DESCRIPTION OF THE TASK: Restate the whole of the material. Keep every word, and drop the pictures. Put each line that is not blank into a JSON list as a string.

· · · ·

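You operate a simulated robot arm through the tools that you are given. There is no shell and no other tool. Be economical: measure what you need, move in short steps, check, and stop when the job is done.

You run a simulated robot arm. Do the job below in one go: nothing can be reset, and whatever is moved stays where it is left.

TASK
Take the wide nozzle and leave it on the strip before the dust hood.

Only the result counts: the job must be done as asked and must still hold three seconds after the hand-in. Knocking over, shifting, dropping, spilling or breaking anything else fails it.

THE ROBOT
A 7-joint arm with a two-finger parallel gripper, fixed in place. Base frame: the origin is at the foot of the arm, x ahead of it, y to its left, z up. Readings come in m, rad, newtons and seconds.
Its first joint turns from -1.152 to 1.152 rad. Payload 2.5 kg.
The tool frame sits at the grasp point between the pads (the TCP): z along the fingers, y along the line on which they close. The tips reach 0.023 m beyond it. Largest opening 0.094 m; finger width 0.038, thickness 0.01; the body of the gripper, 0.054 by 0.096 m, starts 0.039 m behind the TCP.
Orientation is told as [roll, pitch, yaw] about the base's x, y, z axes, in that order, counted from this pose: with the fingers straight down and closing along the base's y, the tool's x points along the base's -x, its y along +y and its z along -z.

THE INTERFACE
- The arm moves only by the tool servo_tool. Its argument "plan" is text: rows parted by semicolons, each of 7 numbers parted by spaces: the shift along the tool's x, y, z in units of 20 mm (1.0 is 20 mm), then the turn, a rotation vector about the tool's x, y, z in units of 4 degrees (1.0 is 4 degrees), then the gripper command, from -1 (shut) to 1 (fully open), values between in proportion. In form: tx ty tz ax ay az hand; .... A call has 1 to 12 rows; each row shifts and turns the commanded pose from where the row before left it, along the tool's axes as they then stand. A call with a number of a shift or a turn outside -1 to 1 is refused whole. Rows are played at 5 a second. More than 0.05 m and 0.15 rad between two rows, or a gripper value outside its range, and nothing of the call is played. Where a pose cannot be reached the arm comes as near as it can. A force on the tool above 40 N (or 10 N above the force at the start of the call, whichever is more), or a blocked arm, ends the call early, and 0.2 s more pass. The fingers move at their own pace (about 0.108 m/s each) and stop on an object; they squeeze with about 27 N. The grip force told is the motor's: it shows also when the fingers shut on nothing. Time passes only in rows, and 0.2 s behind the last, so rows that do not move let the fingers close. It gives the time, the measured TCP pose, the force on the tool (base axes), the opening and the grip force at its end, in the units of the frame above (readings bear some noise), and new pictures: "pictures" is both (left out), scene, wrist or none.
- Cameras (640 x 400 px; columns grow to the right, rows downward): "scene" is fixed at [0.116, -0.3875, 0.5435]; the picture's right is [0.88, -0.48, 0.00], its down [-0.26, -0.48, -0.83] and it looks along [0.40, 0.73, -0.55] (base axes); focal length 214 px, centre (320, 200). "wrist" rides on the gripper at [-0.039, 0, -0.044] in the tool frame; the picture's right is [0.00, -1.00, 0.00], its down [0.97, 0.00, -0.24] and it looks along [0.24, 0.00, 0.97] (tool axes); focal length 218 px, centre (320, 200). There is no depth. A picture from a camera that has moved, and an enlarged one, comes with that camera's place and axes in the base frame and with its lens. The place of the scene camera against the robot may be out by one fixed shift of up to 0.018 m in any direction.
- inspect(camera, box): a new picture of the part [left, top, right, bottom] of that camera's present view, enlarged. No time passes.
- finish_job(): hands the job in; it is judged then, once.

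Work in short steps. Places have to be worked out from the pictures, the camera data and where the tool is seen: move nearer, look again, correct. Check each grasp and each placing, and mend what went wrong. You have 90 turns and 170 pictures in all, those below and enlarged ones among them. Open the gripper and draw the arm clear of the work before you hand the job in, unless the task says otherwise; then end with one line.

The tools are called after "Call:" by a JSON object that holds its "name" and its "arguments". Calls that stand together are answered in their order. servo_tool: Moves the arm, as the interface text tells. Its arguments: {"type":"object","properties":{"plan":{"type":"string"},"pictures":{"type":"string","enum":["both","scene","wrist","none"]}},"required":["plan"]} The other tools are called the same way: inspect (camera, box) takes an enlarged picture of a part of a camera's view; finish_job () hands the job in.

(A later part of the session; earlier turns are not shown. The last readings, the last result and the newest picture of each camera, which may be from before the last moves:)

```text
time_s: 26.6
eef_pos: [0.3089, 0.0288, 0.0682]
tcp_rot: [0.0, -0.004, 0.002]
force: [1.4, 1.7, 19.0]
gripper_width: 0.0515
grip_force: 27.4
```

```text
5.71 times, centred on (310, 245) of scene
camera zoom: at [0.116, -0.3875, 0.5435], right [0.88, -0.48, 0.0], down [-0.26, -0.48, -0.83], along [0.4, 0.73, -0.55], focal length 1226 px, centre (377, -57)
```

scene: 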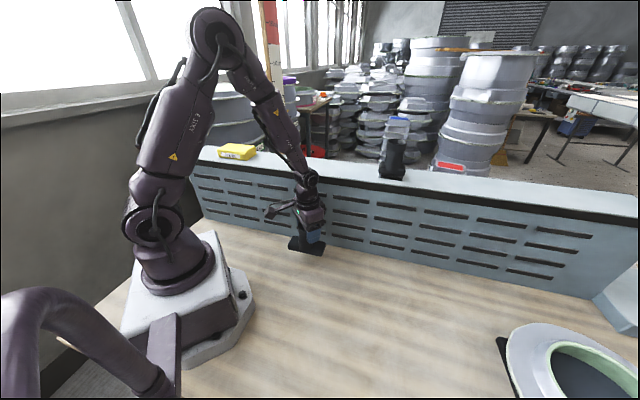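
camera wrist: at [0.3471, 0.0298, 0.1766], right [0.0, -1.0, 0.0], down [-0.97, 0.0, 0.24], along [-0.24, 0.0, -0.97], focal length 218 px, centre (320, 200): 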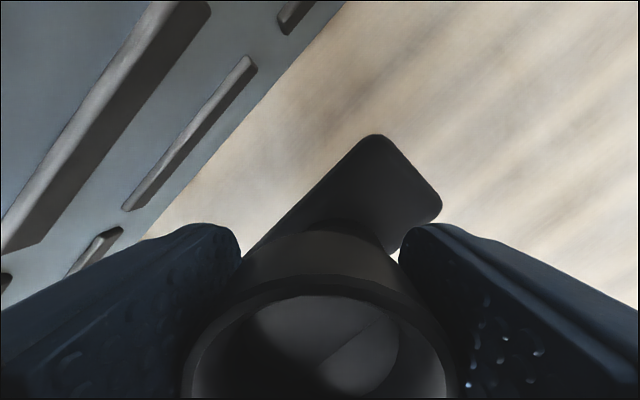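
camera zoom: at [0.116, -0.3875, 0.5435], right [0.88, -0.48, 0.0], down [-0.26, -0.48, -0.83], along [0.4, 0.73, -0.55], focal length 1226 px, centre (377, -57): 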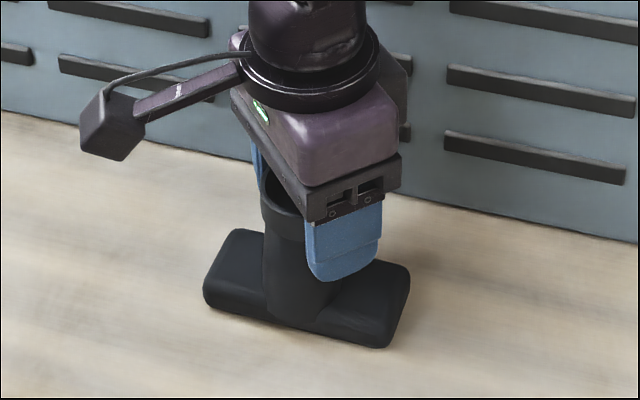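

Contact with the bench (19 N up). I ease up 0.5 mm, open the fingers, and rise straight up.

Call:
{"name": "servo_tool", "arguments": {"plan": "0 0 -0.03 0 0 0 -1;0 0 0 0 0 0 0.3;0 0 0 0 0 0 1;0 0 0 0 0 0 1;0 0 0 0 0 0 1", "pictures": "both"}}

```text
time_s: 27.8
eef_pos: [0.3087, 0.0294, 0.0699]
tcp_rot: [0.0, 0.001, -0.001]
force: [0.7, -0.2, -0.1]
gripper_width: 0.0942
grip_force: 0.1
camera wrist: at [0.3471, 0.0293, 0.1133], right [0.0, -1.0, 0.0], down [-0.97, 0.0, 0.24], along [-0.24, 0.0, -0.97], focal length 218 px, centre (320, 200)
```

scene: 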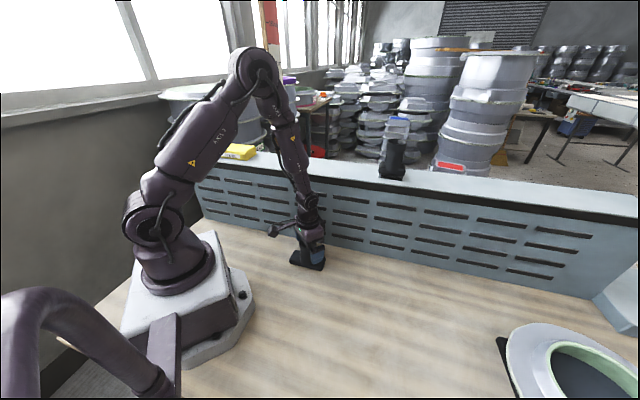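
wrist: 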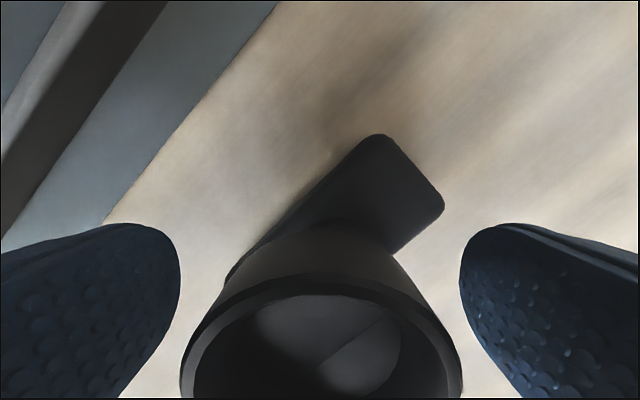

· · · ·

SOLUTION TO THE PROBLEM:
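[
  "You operate a simulated robot arm through the tools that you are given. There is no shell and no other tool. Be economical: measure what you need, move in short steps, check, and stop when the job is done.",
  "You run a simulated robot arm. Do the job below in one go: nothing can be reset, and whatever is moved stays where it is left.",
  "TASK",
  "Take the wide nozzle and leave it on the strip before the dust hood.",
  "Only the result counts: the job must be done as asked and must still hold three seconds after the hand-in. Knocking over, shifting, dropping, spilling or breaking anything else fails it.",
  "THE ROBOT",
  "A 7-joint arm with a two-finger parallel gripper, fixed in place. Base frame: the origin is at the foot of the arm, x ahead of it, y to its left, z up. Readings come in m, rad, newtons and seconds.",
  "Its first joint turns from -1.152 to 1.152 rad. Payload 2.5 kg.",
  "The tool frame sits at the grasp point between the pads (the TCP): z along the fingers, y along the line on which they close. The tips reach 0.023 m beyond it. Largest opening 0.094 m; finger width 0.038, thickness 0.01; the body of the gripper, 0.054 by 0.096 m, starts 0.039 m behind the TCP.",
  "Orientation is told as [roll, pitch, yaw] about the base's x, y, z axes, in that order, counted from this pose: with the fingers straight down and closing along the base's y, the tool's x points along the base's -x, its y along +y and its z along -z.",
  "THE INTERFACE",
  "- The arm moves only by the tool servo_tool. Its argument \"plan\" is text: rows parted by semicolons, each of 7 numbers parted by spaces: the shift along the tool's x, y, z in units of 20 mm (1.0 is 20 mm), then the turn, a rotation vector about the tool's x, y, z in units of 4 degrees (1.0 is 4 degrees), then the gripper command, from -1 (shut) to 1 (fully open), values between in proportion. In form: tx ty tz ax ay az hand; .... A call has 1 to 12 rows; each row shifts and turns the commanded pose from where the row before left it, along the tool's axes as they then stand. A call with a number of a shift or a turn outside -1 to 1 is refused whole. Rows are played at 5 a second. More than 0.05 m and 0.15 rad between two rows, or a gripper value outside its range, and nothing of the call is played. Where a pose cannot be reached the arm comes as near as it can. A force on the tool above 40 N (or 10 N above the force at the start of the call, whichever is more), or a blocked arm, ends the call early, and 0.2 s more pass. The fingers move at their own pace (about 0.108 m/s each) and stop on an object; they squeeze with about 27 N. The grip force told is the motor's: it shows also when the fingers shut on nothing. Time passes only in rows, and 0.2 s behind the last, so rows that do not move let the fingers close. It gives the time, the measured TCP pose, the force on the tool (base axes), the opening and the grip force at its end, in the units of the frame above (readings bear some noise), and new pictures: \"pictures\" is both (left out), scene, wrist or none.",
  "- Cameras (640 x 400 px; columns grow to the right, rows downward): \"scene\" is fixed at [0.116, -0.3875, 0.5435]; the picture's right is [0.88, -0.48, 0.00], its down [-0.26, -0.48, -0.83] and it looks along [0.40, 0.73, -0.55] (base axes); focal length 214 px, centre (320, 200). \"wrist\" rides on the gripper at [-0.039, 0, -0.044] in the tool frame; the picture's right is [0.00, -1.00, 0.00], its down [0.97, 0.00, -0.24] and it looks along [0.24, 0.00, 0.97] (tool axes); focal length 218 px, centre (320, 200). There is no depth. A picture from a camera that has moved, and an enlarged one, comes with that camera's place and axes in the base frame and with its lens. The place of the scene camera against the robot may be out by one fixed shift of up to 0.018 m in any direction.",
  "- inspect(camera, box): a new picture of the part [left, top, right, bottom] of that camera's present view, enlarged. No time passes.",
  "- finish_job(): hands the job in; it is judged then, once.",
  "Work in short steps. Places have to be worked out from the pictures, the camera data and where the tool is seen: move nearer, look again, correct. Check each grasp and each placing, and mend what went wrong. You have 90 turns and 170 pictures in all, those below and enlarged ones among them. Open the gripper and draw the arm clear of the work before you hand the job in, unless the task says otherwise; then end with one line.",
  "The tools are called after \"Call:\" by a JSON object that holds its \"name\" and its \"arguments\". Calls that stand together are answered in their order. servo_tool: Moves the arm, as the interface text tells. Its arguments: {\"type\":\"object\",\"properties\":{\"plan\":{\"type\":\"string\"},\"pictures\":{\"type\":\"string\",\"enum\":[\"both\",\"scene\",\"wrist\",\"none\"]}},\"required\":[\"plan\"]} The other tools are called the same way: inspect (camera, box) takes an enlarged picture of a part of a camera's view; finish_job () hands the job in.",
  "(A later part of the session; earlier turns are not shown. The last readings, the last result and the newest picture of each camera, which may be from before the last moves:)",
  "```text",
  "time_s: 26.6",
  "eef_pos: [0.3089, 0.0288, 0.0682]",
  "tcp_rot: [0.0, -0.004, 0.002]",
  "force: [1.4, 1.7, 19.0]",
  "gripper_width: 0.0515",
  "grip_force: 27.4",
  "```",
  "```text",
  "5.71 times, centred on (310, 245) of scene",
  "camera zoom: at [0.116, -0.3875, 0.5435], right [0.88, -0.48, 0.0], down [-0.26, -0.48, -0.83], along [0.4, 0.73, -0.55], focal length 1226 px, centre (377, -57)",
  "```",
  "scene: ",
  "camera wrist: at [0.3471, 0.0298, 0.1766], right [0.0, -1.0, 0.0], down [-0.97, 0.0, 0.24], along [-0.24, 0.0, -0.97], focal length 218 px, centre (320, 200): ",
  "camera zoom: at [0.116, -0.3875, 0.5435], right [0.88, -0.48, 0.0], down [-0.26, -0.48, -0.83], along [0.4, 0.73, -0.55], focal length 1226 px, centre (377, -57): ",
  "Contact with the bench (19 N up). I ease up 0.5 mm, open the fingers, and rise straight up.",
  "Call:",
  "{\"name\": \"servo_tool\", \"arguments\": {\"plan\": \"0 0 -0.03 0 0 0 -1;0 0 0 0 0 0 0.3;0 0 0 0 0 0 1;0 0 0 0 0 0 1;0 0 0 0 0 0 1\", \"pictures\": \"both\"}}",
  "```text",
  "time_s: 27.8",
  "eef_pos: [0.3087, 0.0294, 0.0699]",
  "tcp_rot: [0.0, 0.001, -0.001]",
  "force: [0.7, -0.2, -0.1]",
  "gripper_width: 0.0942",
  "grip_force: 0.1",
  "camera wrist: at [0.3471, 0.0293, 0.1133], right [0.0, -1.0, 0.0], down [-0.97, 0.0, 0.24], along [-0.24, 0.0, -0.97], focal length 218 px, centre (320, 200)",
  "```",
  "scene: ",
  "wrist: "
]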